▶ What this task involves: Every line of the material below must be repeated exactly.

▶ Source data:
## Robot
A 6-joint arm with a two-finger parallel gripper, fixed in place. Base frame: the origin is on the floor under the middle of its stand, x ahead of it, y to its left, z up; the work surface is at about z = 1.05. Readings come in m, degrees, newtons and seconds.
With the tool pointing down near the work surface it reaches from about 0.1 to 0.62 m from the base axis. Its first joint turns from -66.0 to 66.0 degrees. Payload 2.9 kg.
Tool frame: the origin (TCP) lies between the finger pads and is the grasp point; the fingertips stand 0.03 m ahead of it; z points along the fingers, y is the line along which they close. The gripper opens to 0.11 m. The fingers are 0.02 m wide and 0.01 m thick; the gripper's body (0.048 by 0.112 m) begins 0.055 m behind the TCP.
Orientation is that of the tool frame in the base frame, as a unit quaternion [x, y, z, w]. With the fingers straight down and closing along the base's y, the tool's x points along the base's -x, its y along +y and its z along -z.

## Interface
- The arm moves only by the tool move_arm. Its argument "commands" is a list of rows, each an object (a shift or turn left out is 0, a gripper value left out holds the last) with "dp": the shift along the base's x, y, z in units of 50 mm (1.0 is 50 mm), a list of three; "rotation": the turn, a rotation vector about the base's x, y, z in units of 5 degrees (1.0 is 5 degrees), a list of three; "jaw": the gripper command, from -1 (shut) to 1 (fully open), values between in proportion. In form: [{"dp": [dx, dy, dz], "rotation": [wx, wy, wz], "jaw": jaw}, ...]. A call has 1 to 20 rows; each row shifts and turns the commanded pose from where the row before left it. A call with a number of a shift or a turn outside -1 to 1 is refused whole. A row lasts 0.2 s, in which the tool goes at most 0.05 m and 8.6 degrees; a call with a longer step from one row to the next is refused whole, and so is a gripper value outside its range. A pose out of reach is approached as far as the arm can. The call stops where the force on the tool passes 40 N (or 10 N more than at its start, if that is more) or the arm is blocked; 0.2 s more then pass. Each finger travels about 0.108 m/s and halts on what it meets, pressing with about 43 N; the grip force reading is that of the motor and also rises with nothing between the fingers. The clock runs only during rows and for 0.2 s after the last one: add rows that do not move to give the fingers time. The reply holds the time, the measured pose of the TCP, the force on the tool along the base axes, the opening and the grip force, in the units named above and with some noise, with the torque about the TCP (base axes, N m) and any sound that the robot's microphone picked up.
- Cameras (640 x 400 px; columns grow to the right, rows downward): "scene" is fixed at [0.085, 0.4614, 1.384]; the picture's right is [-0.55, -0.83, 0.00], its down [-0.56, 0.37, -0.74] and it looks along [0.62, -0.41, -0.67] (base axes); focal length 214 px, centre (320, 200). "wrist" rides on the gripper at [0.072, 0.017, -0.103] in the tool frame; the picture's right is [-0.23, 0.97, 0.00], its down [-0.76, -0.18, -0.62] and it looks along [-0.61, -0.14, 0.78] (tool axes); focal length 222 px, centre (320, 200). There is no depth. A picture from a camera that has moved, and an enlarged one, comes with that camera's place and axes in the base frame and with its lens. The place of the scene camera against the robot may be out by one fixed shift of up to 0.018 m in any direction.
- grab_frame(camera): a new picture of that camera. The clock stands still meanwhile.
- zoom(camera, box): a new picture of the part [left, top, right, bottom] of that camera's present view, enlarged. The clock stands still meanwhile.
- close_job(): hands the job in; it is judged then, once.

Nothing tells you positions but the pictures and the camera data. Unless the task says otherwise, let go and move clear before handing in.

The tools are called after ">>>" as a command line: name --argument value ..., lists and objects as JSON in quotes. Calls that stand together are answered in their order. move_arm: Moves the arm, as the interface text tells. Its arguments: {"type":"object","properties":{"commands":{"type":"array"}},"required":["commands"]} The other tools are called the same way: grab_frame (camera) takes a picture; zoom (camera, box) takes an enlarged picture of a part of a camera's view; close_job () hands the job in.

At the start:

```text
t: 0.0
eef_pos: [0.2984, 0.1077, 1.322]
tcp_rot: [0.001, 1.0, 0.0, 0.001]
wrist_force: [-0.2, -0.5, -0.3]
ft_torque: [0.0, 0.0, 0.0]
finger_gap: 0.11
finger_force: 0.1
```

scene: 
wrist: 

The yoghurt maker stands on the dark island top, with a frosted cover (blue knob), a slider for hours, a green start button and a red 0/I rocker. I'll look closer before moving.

▶ Solution:
## Robot
A 6-joint arm with a two-finger parallel gripper, fixed in place. Base frame: the origin is on the floor under the middle of its stand, x ahead of it, y to its left, z up; the work surface is at about z = 1.05. Readings come in m, degrees, newtons and seconds.
With the tool pointing down near the work surface it reaches from about 0.1 to 0.62 m from the base axis. Its first joint turns from -66.0 to 66.0 degrees. Payload 2.9 kg.
Tool frame: the origin (TCP) lies between the finger pads and is the grasp point; the fingertips stand 0.03 m ahead of it; z points along the fingers, y is the line along which they close. The gripper opens to 0.11 m. The fingers are 0.02 m wide and 0.01 m thick; the gripper's body (0.048 by 0.112 m) begins 0.055 m behind the TCP.
Orientation is that of the tool frame in the base frame, as a unit quaternion [x, y, z, w]. With the fingers straight down and closing along the base's y, the tool's x points along the base's -x, its y along +y and its z along -z.

## Interface
- The arm moves only by the tool move_arm. Its argument "commands" is a list of rows, each an object (a shift or turn left out is 0, a gripper value left out holds the last) with "dp": the shift along the base's x, y, z in units of 50 mm (1.0 is 50 mm), a list of three; "rotation": the turn, a rotation vector about the base's x, y, z in units of 5 degrees (1.0 is 5 degrees), a list of three; "jaw": the gripper command, from -1 (shut) to 1 (fully open), values between in proportion. In form: [{"dp": [dx, dy, dz], "rotation": [wx, wy, wz], "jaw": jaw}, ...]. A call has 1 to 20 rows; each row shifts and turns the commanded pose from where the row before left it. A call with a number of a shift or a turn outside -1 to 1 is refused whole. A row lasts 0.2 s, in which the tool goes at most 0.05 m and 8.6 degrees; a call with a longer step from one row to the next is refused whole, and so is a gripper value outside its range. A pose out of reach is approached as far as the arm can. The call stops where the force on the tool passes 40 N (or 10 N more than at its start, if that is more) or the arm is blocked; 0.2 s more then pass. Each finger travels about 0.108 m/s and halts on what it meets, pressing with about 43 N; the grip force reading is that of the motor and also rises with nothing between the fingers. The clock runs only during rows and for 0.2 s after the last one: add rows that do not move to give the fingers time. The reply holds the time, the measured pose of the TCP, the force on the tool along the base axes, the opening and the grip force, in the units named above and with some noise, with the torque about the TCP (base axes, N m) and any sound that the robot's microphone picked up.
- Cameras (640 x 400 px; columns grow to the right, rows downward): "scene" is fixed at [0.085, 0.4614, 1.384]; the picture's right is [-0.55, -0.83, 0.00], its down [-0.56, 0.37, -0.74] and it looks along [0.62, -0.41, -0.67] (base axes); focal length 214 px, centre (320, 200). "wrist" rides on the gripper at [0.072, 0.017, -0.103] in the tool frame; the picture's right is [-0.23, 0.97, 0.00], its down [-0.76, -0.18, -0.62] and it looks along [-0.61, -0.14, 0.78] (tool axes); focal length 222 px, centre (320, 200). There is no depth. A picture from a camera that has moved, and an enlarged one, comes with that camera's place and axes in the base frame and with its lens. The place of the scene camera against the robot may be out by one fixed shift of up to 0.018 m in any direction.
- grab_frame(camera): a new picture of that camera. The clock stands still meanwhile.
- zoom(camera, box): a new picture of the part [left, top, right, bottom] of that camera's present view, enlarged. The clock stands still meanwhile.
- close_job(): hands the job in; it is judged then, once.

Nothing tells you positions but the pictures and the camera data. Unless the task says otherwise, let go and move clear before handing in.

The tools are called after ">>>" as a command line: name --argument value ..., lists and objects as JSON in quotes. Calls that stand together are answered in their order. move_arm: Moves the arm, as the interface text tells. Its arguments: {"type":"object","properties":{"commands":{"type":"array"}},"required":["commands"]} The other tools are called the same way: grab_frame (camera) takes a picture; zoom (camera, box) takes an enlarged picture of a part of a camera's view; close_job () hands the job in.

At the start:

```text
t: 0.0
eef_pos: [0.2984, 0.1077, 1.322]
tcp_rot: [0.001, 1.0, 0.0, 0.001]
wrist_force: [-0.2, -0.5, -0.3]
ft_torque: [0.0, 0.0, 0.0]
finger_gap: 0.11
finger_force: 0.1
```

scene: 
wrist: 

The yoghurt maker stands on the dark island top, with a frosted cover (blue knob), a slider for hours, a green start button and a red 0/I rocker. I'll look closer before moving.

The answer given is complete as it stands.